It is surely significant, however, that Trevor-Roper had not alighted upon the topic of his own accord. The criticism for the rest of his life would be that he never produced anything that matched it. Perhaps Trevor-Roper stumbled into his work as a historian more than he, or anyone else, really cared to admit. What’s more, the Nazi era turned into a lucrative gig for Trevor-Roper; as Sisman underscores, he was repeatedly called upon over the decades to attest to the reliability and provenance of Nazi documents, a task he was prepared to undertake as long as it was accompanied by an imposing fee. The Last Days alone paid for his Bentley.

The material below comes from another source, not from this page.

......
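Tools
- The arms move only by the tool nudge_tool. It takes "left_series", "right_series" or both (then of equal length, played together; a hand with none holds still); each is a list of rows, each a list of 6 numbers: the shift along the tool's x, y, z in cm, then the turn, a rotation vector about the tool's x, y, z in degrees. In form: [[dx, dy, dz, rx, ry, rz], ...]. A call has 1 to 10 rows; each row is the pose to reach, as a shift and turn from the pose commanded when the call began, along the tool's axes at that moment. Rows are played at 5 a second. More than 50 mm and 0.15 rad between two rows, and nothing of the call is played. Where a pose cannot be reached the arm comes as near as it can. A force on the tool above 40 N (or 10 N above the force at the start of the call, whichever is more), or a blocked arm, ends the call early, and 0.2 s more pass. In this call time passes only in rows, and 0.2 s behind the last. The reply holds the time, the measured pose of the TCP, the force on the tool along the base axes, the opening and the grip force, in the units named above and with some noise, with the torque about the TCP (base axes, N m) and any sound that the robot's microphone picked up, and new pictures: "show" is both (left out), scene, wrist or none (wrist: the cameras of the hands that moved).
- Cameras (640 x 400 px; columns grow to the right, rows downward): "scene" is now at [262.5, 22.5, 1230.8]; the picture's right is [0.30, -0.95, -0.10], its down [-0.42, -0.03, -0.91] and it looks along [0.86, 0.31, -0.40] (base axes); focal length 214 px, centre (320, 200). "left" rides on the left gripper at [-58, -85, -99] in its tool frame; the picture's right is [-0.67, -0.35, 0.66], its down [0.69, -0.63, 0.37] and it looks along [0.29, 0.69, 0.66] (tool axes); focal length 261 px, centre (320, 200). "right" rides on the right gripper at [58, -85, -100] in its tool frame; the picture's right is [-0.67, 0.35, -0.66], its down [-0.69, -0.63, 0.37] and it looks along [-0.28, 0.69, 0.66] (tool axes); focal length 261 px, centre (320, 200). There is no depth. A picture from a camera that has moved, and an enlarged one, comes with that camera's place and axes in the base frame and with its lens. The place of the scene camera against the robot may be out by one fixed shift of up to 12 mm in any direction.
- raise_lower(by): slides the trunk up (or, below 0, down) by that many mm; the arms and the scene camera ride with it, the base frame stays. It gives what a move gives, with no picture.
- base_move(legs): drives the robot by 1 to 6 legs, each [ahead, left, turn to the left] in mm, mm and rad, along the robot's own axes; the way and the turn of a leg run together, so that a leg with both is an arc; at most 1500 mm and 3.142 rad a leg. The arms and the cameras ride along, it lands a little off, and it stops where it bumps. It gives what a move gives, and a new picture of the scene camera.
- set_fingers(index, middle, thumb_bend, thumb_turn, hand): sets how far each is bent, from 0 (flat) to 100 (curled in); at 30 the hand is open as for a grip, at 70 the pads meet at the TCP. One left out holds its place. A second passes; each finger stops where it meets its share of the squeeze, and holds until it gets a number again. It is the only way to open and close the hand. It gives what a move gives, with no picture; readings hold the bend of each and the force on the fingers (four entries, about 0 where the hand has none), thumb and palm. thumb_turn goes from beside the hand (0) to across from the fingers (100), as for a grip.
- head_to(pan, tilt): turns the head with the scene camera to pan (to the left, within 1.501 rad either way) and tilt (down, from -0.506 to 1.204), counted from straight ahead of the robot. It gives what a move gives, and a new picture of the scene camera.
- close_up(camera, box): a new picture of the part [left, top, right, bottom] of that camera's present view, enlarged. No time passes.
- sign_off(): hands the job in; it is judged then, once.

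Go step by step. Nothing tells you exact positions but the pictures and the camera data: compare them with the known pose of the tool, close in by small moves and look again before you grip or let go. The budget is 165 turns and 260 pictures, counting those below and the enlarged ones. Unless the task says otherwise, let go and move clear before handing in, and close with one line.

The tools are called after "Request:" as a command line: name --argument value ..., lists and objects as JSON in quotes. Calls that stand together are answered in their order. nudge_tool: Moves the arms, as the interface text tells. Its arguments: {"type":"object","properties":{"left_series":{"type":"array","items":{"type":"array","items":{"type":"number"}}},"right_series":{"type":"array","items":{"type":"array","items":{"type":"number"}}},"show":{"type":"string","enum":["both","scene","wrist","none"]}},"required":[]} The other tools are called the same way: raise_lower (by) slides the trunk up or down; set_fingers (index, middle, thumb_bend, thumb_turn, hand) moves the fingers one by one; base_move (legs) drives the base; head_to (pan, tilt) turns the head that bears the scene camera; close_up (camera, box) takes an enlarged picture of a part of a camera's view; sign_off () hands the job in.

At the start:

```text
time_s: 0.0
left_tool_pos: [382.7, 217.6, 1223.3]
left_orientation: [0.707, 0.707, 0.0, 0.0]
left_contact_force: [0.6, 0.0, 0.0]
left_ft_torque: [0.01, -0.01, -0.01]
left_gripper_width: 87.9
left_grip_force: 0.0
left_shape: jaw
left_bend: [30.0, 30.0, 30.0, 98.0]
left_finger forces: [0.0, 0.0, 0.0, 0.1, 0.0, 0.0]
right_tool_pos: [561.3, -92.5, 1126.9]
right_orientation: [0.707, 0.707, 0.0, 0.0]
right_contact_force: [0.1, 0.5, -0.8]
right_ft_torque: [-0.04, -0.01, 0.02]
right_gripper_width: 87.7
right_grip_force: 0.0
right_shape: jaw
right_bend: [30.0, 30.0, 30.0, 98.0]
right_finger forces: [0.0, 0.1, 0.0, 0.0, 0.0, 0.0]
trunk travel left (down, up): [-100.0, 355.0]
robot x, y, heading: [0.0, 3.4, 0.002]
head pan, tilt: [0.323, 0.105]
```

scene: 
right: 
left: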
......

IMMUNE TO fashionable trends, Trevor-Roper condemned Marxism but refused to embrace Cold War orthodoxies. Though he lurched from one project to the next in the 1950s, signing book contracts only to repudiate them, his lengthy essays left a trail of victims behind. “I have decided to liquidate Stone,” he announced. Lawrence Stone himself later called it a “guerrilla attack.” Stone had drawn on documents about Elizabethan aristocratic debt that Trevor-Roper had unearthed in the Public Records Office and shown him. In essence, he had beaten Trevor-Roper to the publication punch. But his haste had led to some errors. Moreover, Trevor-Roper bridled at Stone’s thesis in “The Anatomy of the Elizabethan Aristocracy,” which depicted the royals as reckless spendthrifts. Not so, Trevor-Roper rejoined. Aristocratic fortunes were just fine during the Elizabethan era, thank you very much. Stone’s adjurations about the perils of debt, by contrast, formed a “puritanical message, so much in tune with the times and so antipathetical to Hugh’s cavalier instincts,” writes Sisman. Too true. Trevor-Roper was growing impatient with the procrustean Marxist theory of class struggle. His reply in the Economic History Review, “The Elizabethan Aristocracy: An Anatomy Anatomised,” was called “one of the most vitriolic attacks ever made by one historian on another.” He also went on to pillory the venerable economic historian R. H. Tawney, dismissing the notion that there had been a Marxist “bourgeois revolution,” led by a rising capitalist class in the seventeenth century.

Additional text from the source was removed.